◆ **Exercise aim**
Gather the lines from the material that contain "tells".

◆ **Source excerpt**
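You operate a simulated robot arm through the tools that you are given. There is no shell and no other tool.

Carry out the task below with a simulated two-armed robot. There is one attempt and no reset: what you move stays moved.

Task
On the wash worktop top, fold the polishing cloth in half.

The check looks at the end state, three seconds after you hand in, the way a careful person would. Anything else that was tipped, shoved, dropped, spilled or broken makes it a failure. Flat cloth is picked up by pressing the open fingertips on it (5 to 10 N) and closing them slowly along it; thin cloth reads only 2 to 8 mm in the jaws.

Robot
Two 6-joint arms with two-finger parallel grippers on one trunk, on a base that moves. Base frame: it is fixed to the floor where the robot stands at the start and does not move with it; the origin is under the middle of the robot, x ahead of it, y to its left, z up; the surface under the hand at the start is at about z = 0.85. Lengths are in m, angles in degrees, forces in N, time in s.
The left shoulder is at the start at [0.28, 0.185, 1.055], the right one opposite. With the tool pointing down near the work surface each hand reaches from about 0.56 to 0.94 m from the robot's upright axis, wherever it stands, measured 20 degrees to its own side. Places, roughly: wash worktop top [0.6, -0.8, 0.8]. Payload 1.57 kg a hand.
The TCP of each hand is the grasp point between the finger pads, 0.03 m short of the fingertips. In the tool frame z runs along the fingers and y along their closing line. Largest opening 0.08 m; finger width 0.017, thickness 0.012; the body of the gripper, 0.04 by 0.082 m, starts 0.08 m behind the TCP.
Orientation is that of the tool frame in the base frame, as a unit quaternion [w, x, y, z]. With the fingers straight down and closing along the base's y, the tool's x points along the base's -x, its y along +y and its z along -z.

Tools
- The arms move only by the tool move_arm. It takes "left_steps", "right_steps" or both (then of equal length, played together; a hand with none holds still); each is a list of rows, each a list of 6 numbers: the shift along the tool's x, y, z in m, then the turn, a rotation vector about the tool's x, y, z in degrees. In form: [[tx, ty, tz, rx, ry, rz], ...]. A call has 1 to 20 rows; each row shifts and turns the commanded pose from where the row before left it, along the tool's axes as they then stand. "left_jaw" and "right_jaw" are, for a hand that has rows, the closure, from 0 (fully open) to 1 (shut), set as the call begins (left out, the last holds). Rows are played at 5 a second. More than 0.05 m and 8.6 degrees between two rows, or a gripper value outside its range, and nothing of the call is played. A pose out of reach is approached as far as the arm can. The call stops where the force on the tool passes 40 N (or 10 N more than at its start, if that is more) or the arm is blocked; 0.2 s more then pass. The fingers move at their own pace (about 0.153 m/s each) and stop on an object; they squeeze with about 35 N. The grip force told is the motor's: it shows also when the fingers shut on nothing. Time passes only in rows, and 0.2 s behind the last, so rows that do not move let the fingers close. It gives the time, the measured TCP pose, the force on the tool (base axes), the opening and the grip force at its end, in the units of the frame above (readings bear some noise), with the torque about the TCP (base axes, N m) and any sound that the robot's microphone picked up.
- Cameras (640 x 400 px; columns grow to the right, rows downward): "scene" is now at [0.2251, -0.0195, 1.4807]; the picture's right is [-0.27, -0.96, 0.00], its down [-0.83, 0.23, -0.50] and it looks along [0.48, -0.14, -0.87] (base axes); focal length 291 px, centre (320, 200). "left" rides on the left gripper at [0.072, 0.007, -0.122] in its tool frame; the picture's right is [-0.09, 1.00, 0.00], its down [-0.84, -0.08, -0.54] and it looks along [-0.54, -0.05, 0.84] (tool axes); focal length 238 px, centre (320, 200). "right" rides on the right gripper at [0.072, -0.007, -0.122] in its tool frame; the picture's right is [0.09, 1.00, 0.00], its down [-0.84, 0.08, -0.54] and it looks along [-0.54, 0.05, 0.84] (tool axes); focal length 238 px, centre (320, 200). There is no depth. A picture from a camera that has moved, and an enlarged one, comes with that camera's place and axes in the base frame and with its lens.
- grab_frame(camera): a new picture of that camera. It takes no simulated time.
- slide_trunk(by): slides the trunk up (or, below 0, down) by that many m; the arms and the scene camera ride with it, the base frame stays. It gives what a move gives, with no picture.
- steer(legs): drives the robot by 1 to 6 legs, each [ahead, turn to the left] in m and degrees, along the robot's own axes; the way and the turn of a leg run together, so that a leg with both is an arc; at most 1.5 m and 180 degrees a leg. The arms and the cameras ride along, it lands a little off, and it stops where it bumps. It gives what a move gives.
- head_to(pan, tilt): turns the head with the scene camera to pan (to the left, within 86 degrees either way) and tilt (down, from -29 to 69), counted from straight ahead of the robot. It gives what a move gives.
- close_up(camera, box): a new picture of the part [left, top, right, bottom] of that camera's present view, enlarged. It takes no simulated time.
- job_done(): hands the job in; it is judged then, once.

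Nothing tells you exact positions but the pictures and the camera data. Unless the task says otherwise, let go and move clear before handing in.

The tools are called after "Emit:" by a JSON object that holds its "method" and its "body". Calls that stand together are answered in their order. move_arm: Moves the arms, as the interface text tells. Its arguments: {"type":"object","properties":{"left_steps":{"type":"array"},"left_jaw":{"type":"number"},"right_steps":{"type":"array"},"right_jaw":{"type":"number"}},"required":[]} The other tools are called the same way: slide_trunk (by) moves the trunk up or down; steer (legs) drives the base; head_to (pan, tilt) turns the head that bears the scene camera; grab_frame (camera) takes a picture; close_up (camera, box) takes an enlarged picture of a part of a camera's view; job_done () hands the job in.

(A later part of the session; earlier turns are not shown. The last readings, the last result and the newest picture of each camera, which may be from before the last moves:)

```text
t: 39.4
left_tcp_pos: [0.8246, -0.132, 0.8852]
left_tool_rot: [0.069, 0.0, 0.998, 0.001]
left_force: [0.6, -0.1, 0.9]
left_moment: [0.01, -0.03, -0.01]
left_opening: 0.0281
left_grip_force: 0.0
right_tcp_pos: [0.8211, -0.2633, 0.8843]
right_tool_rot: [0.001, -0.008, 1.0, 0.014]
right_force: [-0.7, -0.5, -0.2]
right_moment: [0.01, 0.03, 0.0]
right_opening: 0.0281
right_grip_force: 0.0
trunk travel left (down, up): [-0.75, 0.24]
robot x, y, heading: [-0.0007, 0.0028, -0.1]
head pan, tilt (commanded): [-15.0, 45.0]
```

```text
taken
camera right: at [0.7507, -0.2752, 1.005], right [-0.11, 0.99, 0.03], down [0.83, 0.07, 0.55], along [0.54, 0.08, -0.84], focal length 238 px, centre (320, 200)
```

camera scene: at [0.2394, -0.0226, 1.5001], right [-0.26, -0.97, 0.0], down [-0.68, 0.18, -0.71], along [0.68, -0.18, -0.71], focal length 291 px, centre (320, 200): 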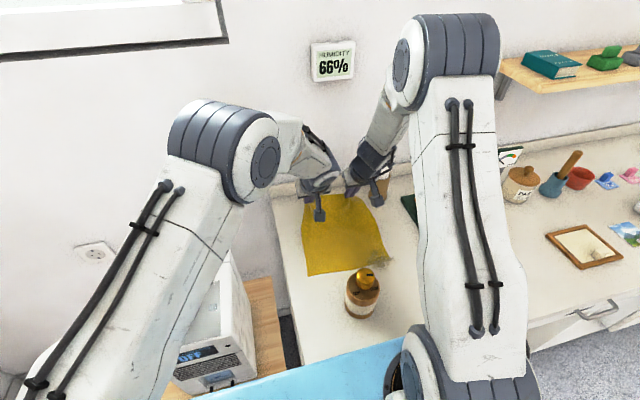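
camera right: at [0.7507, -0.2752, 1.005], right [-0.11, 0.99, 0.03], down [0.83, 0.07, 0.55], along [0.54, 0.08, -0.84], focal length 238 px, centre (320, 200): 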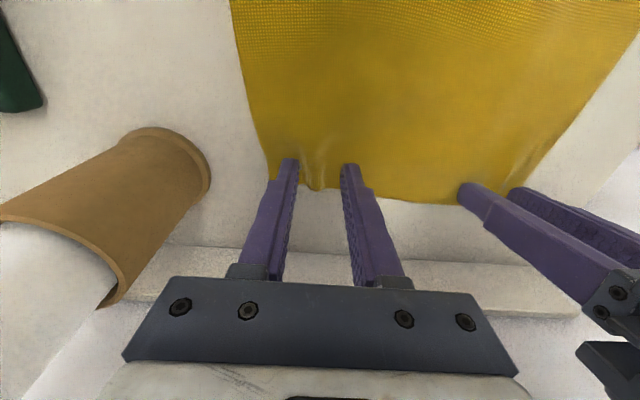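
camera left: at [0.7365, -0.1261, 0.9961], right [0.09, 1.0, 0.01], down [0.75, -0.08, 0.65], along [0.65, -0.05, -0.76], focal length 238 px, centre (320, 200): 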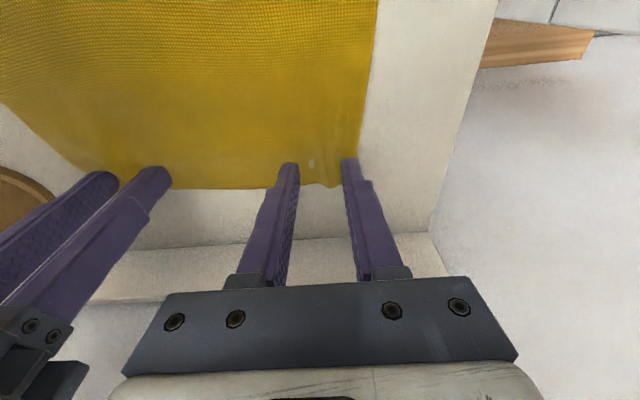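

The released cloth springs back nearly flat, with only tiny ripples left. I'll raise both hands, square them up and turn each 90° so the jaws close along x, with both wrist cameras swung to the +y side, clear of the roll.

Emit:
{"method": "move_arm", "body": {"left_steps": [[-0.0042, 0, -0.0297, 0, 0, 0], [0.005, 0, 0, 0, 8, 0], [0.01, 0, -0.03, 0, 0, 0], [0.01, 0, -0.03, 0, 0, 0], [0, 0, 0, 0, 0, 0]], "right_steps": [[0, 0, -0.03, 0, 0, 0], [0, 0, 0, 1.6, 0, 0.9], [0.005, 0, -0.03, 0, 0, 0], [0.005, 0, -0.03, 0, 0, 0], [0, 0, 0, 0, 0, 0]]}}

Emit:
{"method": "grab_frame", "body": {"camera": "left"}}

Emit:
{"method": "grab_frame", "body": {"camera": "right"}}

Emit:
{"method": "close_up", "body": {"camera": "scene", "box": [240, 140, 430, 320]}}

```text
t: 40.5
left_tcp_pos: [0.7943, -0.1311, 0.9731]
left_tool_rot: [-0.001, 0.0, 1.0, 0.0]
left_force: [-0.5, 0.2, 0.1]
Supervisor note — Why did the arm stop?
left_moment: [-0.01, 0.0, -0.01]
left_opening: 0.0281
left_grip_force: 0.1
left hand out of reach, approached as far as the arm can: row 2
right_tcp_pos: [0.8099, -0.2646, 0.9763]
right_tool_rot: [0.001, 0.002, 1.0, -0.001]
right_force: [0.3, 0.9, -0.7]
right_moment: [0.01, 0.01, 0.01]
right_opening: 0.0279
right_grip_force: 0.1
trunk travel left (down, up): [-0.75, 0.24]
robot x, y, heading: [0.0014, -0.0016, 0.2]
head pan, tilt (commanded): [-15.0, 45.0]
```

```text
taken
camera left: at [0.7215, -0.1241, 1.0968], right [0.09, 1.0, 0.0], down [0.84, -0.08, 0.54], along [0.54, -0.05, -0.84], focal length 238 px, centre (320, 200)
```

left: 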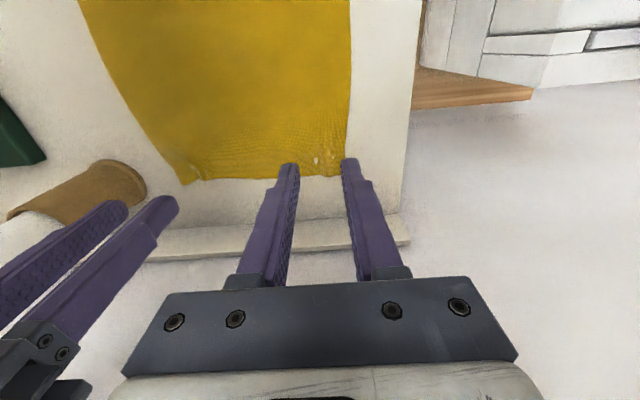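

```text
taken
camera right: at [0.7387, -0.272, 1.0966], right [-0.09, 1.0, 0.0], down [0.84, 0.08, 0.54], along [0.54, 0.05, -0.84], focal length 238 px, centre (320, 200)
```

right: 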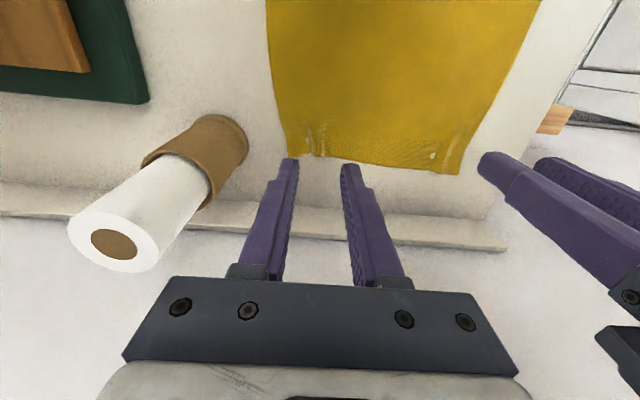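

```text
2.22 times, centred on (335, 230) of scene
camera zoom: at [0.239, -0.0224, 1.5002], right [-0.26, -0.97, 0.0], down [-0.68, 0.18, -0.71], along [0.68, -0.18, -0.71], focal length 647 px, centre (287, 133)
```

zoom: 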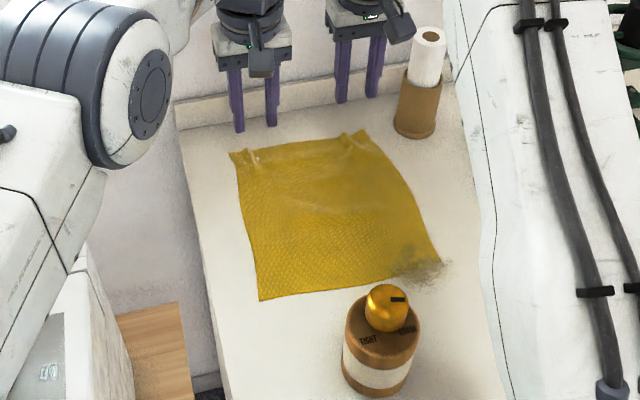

◆ **Expected output**
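Nothing tells you exact positions but the pictures and the camera data. Unless the task says otherwise, let go and move clear before handing in.
The tools are called after "Emit:" by a JSON object that holds its "method" and its "body". Calls that stand together are answered in their order. move_arm: Moves the arms, as the interface text tells. Its arguments: {"type":"object","properties":{"left_steps":{"type":"array"},"left_jaw":{"type":"number"},"right_steps":{"type":"array"},"right_jaw":{"type":"number"}},"required":[]} The other tools are called the same way: slide_trunk (by) moves the trunk up or down; steer (legs) drives the base; head_to (pan, tilt) turns the head that bears the scene camera; grab_frame (camera) takes a picture; close_up (camera, box) takes an enlarged picture of a part of a camera's view; job_done () hands the job in.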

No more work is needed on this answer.